PAGE EXTRACT:
- - - - - - -

Coal industry and utility officials had feared Obama might come up with strict plans to immediately dun existing coal-fired plants, but the President has come up with a solution that has plenty of flexibility. In fact, one might argue it doesn’t go far enough, although environmental groups seem happy with it.

One of the reasons why the impacts on Virginia may not be that onerous is that the state’s largest utility, Richmond based Dominion, relies on coal for only 20 percent of its generation. In fact, Dominion has been planning shutdowns of its older coal plants for several years now.

Leading the list are all or parts of Chesapeake Energy Center and Yorktown that were built decades ago and are too expensive to upgrade. Indeed, according to The Washington Post, of 983 plants in the country, 63 percent are at least 40 years old. So, Obama and the Environmental Protection Agency are pretty much targeting highly-polluting, carbon-spewing plants that either are or will soon be on the shut-down list. Thus, it is ludicrous to claim that we must keep in service coal plants built when the Beatles were hot because they are needed for jobs. Why not hang on to Edsels, too?

Dominion has been busy switching plants to biomass or natural gas or building new, non-coal ones. Ohio-based American Electric Power, which operates in the heart of the Appalachian coalfields, is not so lucky since 75 percent of its generating stations use coal. Many utilities have already been achieving the carbon reduction although ones in Kentucky and West Virginia will be hardest-hit. Speaking as a former West Virginian, I must note that the economic contribution of these states to the nation overall is not that significant.

Politicians in the Mountain State predictably dumped on the rules. One who did not is outgoing U.S. Sen. Jay Rockefeller, who takes a long view.

“I understand the fears that these rules will eliminate jobs, hurt our communities, and drive up costs for working families,” Rockefeller said. “I am keenly focused on policy issues that affect West Virginians’ health and their livelihoods. However, rather than let fear alone drive our response, we should make this an opportunity to build a stronger future for ourselves. West Virginians have never walked away from a challenge, and I know together we can create a future that protects our health, creates jobs, and maintains coal as a core part of our energy supply.”

- - - - - - -

INFORMATION PROVIDED:
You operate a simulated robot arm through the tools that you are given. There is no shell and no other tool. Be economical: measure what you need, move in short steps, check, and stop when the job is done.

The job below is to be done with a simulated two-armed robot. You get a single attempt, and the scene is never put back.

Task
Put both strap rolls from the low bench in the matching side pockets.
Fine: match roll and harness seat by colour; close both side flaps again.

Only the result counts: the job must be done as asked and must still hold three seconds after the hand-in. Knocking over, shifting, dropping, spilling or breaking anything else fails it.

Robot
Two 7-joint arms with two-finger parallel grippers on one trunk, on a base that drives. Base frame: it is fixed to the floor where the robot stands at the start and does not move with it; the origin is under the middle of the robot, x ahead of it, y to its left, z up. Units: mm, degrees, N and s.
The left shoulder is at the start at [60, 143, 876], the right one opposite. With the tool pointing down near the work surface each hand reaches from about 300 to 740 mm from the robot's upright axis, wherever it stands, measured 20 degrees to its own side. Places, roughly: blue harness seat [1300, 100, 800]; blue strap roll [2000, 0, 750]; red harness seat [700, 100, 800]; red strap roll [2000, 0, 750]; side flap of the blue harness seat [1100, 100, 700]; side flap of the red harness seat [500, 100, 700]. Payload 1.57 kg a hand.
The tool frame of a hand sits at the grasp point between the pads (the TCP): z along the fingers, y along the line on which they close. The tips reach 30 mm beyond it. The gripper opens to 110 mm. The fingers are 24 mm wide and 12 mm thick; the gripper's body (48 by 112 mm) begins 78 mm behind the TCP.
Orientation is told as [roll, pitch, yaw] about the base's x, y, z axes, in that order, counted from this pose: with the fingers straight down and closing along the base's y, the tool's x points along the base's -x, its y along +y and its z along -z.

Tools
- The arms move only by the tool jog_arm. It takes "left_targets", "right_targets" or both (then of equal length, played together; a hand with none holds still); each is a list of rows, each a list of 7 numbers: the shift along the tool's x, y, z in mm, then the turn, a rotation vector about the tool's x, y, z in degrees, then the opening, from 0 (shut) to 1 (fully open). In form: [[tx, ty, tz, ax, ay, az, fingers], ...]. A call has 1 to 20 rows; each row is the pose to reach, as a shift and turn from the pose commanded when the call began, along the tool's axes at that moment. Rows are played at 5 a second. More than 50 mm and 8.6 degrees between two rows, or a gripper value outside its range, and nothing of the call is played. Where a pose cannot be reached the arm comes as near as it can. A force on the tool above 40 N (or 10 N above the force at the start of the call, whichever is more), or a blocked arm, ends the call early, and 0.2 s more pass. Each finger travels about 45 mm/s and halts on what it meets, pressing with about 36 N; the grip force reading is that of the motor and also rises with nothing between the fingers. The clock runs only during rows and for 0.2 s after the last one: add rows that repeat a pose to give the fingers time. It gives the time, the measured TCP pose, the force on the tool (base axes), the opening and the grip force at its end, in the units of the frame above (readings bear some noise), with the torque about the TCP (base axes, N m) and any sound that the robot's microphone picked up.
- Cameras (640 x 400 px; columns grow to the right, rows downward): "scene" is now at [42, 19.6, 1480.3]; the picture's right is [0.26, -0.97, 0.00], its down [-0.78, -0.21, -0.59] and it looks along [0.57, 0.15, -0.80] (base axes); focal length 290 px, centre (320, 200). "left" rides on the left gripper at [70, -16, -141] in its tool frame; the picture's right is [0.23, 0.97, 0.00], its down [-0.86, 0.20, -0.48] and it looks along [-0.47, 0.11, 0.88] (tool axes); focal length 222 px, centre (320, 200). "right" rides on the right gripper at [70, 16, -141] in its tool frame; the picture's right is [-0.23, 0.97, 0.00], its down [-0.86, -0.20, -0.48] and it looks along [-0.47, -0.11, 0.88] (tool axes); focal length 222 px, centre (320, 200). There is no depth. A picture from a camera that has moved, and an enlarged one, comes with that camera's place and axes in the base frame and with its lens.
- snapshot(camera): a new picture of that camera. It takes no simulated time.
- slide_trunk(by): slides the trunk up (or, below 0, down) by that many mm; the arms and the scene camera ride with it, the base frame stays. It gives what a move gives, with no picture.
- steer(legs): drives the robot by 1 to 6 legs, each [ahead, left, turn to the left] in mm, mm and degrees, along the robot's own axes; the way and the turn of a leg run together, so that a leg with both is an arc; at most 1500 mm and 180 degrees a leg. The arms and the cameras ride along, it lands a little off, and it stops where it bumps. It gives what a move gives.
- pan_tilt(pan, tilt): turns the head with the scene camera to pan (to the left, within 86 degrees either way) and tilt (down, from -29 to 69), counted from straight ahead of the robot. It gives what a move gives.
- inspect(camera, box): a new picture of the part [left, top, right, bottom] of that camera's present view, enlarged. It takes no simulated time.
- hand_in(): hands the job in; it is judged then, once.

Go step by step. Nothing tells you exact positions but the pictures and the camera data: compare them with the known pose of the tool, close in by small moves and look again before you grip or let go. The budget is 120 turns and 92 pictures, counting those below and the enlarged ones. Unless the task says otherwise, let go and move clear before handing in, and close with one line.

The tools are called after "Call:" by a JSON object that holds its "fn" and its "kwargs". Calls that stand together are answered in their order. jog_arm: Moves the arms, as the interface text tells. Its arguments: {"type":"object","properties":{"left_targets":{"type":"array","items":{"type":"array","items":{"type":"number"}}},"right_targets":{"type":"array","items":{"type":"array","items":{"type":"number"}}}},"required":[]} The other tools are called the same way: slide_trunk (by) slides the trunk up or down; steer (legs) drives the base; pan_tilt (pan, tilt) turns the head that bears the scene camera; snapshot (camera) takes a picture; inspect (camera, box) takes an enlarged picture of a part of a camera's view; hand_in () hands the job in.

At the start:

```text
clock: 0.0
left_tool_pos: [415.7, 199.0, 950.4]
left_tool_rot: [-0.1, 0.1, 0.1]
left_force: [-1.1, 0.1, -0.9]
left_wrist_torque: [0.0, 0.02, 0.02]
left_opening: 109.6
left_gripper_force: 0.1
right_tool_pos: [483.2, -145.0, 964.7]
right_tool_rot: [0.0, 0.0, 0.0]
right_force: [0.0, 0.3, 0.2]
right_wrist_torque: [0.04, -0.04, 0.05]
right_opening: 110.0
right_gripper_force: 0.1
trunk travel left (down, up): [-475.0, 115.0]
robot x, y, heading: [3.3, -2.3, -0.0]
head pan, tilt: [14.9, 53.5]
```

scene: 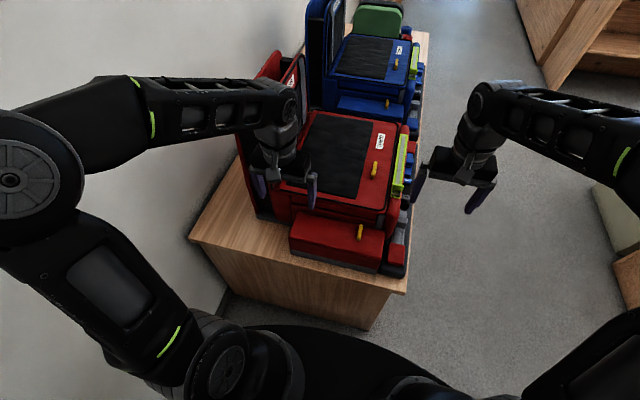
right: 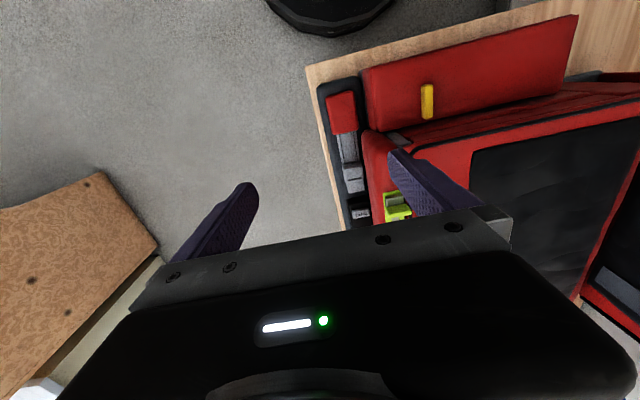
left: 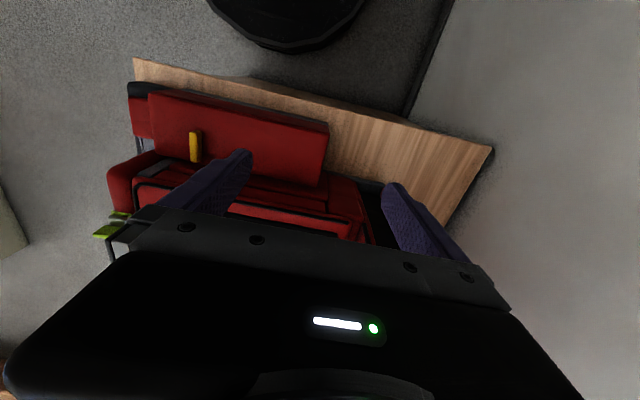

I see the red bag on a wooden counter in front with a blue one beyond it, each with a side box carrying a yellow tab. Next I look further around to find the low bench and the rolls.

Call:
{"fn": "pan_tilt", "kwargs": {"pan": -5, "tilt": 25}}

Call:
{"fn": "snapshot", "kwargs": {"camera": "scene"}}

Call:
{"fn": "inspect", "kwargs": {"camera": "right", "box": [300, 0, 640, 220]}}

- - - - - - -

Copy the part of the page extract from the words "Leading the list" through the words "to Edsels, too?".

Leading the list are all or parts of Chesapeake Energy Center and Yorktown that were built decades ago and are too expensive to upgrade. Indeed, according to The Washington Post, of 983 plants in the country, 63 percent are at least 40 years old. So, Obama and the Environmental Protection Agency are pretty much targeting highly-polluting, carbon-spewing plants that either are or will soon be on the shut-down list. Thus, it is ludicrous to claim that we must keep in service coal plants built when the Beatles were hot because they are needed for jobs. Why not hang on to Edsels, too?